The Problem: Getting Supplies to Unreachable Forests
Mountain reforestation teams face a brutal logistics bottleneck. Seedlings, soil amendments, tools, and monitoring equipment need to reach planting sites perched on steep, roadless slopes above 2,400 meters elevation. Helicopters cost a fortune. Pack mules move slowly and stress fragile cargo. This case study breaks down exactly how our team used the DJI FlyCart 30 to solve last-mile forest delivery across the Cascade Range—and what we learned about payload ratios, route planning, and autonomous mountain flight along the way.
Our project spanned 8 weeks, covered 4 separate reforestation zones, and delivered over 3,200 kg of total cargo without a single failed mission. Here's the operational blueprint.
Project Overview: Cascade Range Reforestation Logistics
The Mission
The Washington Department of Natural Resources contracted our team to supply four remote planting crews working on post-wildfire reforestation. Each crew needed daily deliveries of:
- Native seedling trays (fragile, moisture-sensitive)
- Soil amendment bags (dense, heavy)
- Hand tools and safety equipment
- Water filtration units
- Wildlife monitoring sensors
Traditional supply runs required a 4.5-hour round trip via unpaved forest roads and a final 90-minute hike with loaded packs. Weather closures made road access unreliable from October through April.
Why the FlyCart 30
We evaluated three heavy-lift drone platforms before selecting the FC30. The deciding factors came down to payload ratio, integrated safety systems, and DJI's mature flight planning software. The FlyCart 30's 30 kg maximum payload with a 28 km operational range (in ideal conditions) matched our corridor distances of 8–12 km per leg.
Expert Insight: Payload ratio—the relationship between cargo weight and total aircraft weight—is the single most important spec for mountain delivery missions. The FlyCart 30 achieves roughly a 0.43 payload ratio in cargo mode, which outperforms most competitors in this class. But altitude and temperature degrade that number fast. At 2,400 meters, plan for a 15–20% reduction in effective payload.
Route Optimization: Planning the Mountain Corridor
Terrain Mapping and Corridor Design
Before the first flight, we spent three full days mapping corridors with LiDAR survey data and satellite imagery. Mountain delivery isn't point-to-point. You're threading between ridgelines, avoiding turbulence zones on leeward slopes, and respecting wildlife buffers.

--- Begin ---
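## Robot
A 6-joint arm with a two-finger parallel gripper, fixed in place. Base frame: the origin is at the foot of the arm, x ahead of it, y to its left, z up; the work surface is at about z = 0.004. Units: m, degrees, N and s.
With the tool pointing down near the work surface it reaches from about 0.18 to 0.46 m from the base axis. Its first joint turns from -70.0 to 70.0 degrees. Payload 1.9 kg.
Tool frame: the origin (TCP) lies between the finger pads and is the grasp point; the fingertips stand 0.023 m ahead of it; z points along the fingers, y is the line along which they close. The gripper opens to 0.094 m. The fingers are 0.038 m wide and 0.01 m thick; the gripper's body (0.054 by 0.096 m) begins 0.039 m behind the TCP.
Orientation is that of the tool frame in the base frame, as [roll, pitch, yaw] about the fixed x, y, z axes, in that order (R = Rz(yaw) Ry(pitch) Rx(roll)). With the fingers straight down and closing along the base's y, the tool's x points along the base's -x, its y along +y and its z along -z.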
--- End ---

We designed four primary routes with these parameters:
- Minimum obstacle clearance: 40 meters above canopy
- Maximum elevation change per route: 850 meters
- Wind speed abort threshold: 12 m/s sustained
- BVLOS waypoint density: one every 800 meters for signal reliability
BVLOS Authorization and Compliance
Operating beyond visual line of sight was non-negotiable. Every delivery site sat well outside VLOS range. We secured BVLOS authorization through the FAA's Part 107 waiver process, which took approximately 10 weeks of lead time. Key elements of our approved safety case included:
- Redundant communication links (4G LTE + DJI O3 transmission)
- ADS-B receiver integration for manned aircraft awareness
- Ground-based visual observers at midpoint stations
- Real-time weather monitoring with automated abort triggers
Pro Tip: Start your BVLOS waiver application at least 12 weeks before your target operational date. Include a detailed risk matrix specific to your terrain. The FAA responds faster to applications that preemptively address their top concerns—lost link procedures, right-of-way protocols, and energy reserves for return-to-home scenarios.

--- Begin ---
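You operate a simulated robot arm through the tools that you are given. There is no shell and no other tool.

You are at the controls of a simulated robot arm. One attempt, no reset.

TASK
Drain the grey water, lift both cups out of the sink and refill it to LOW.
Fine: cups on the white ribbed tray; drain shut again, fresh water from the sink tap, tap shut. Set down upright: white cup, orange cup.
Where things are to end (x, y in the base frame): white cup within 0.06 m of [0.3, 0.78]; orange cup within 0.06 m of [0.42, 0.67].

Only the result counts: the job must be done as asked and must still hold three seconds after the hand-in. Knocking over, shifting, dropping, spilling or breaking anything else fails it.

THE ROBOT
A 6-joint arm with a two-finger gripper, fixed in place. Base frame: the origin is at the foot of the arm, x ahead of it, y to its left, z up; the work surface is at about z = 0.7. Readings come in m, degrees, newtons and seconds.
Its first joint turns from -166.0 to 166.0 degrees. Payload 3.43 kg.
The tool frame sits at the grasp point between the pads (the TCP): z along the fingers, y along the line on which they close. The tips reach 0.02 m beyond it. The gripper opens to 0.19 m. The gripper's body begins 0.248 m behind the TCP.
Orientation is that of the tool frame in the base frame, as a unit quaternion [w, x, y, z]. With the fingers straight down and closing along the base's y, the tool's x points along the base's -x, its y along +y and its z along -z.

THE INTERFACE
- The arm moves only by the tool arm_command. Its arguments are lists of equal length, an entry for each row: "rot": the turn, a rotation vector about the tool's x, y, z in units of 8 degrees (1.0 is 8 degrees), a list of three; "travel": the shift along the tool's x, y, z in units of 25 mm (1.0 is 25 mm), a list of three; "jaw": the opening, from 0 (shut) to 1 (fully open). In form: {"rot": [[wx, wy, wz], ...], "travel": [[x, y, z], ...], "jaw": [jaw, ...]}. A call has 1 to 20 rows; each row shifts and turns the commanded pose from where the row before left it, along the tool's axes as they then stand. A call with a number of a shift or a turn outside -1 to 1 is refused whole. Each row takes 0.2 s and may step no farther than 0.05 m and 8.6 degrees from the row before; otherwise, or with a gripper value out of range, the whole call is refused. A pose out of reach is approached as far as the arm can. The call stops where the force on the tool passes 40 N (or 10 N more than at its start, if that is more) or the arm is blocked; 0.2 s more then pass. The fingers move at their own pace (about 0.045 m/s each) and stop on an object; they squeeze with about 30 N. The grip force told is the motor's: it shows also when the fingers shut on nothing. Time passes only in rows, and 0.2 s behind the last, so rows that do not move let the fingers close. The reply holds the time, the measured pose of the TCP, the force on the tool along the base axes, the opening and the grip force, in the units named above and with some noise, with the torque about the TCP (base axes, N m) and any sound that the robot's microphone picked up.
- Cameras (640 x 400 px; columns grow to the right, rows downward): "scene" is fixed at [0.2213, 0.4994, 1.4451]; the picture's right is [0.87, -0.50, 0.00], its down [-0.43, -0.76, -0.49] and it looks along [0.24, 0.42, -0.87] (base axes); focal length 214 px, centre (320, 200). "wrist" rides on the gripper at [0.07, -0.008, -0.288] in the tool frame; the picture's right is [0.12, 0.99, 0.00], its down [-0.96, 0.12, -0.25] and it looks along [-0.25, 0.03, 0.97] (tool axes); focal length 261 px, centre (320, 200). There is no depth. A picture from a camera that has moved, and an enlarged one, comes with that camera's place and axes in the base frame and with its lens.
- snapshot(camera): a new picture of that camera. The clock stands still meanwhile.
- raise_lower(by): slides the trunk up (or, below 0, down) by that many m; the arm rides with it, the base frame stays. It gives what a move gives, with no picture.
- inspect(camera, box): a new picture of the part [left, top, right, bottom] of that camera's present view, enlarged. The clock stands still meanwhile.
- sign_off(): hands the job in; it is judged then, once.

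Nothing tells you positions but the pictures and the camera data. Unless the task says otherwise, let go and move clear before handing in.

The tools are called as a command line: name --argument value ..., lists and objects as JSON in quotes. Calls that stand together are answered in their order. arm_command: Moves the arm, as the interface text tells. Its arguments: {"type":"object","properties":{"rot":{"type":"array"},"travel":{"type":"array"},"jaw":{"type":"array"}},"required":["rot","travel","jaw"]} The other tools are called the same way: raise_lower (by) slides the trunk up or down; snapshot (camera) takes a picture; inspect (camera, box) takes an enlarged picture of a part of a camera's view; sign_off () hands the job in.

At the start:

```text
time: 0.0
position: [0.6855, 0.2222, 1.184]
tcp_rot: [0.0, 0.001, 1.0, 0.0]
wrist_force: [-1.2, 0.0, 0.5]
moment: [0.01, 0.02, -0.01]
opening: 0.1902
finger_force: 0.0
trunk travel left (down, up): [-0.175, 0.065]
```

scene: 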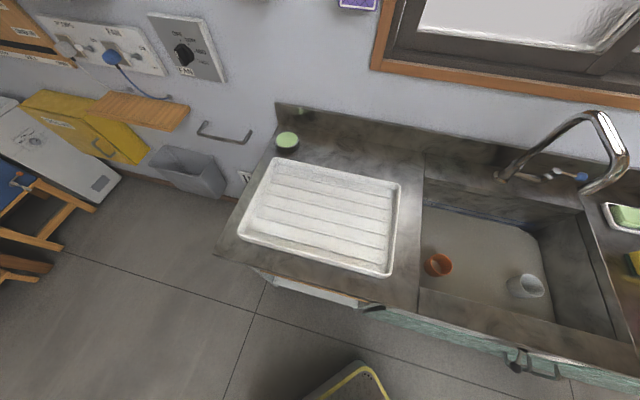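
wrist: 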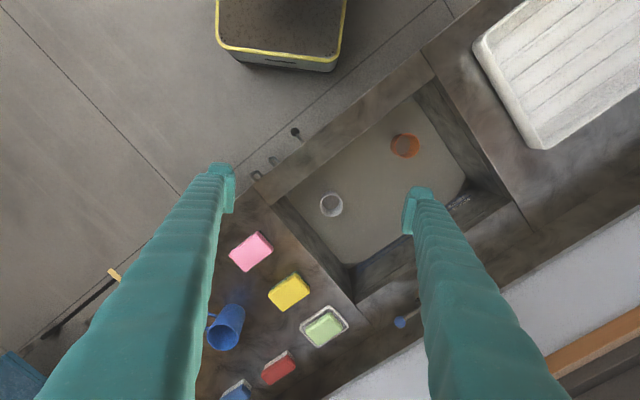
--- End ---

The Wildlife Encounter That Tested Our Systems
On mission day 14, the FlyCart 30 was executing a routine 10.4 km corridor run carrying 26 kg of Douglas fir seedlings when its forward-facing obstacle sensors detected a large object moving across the flight path at waypoint seven.
The drone's automatic obstacle avoidance triggered a hover-and-assess response at 65 meters altitude. Our ground pilot monitored the live camera feed and identified a juvenile golden eagle circling in a thermal column directly in the planned corridor. The bird was rising through the drone's altitude band.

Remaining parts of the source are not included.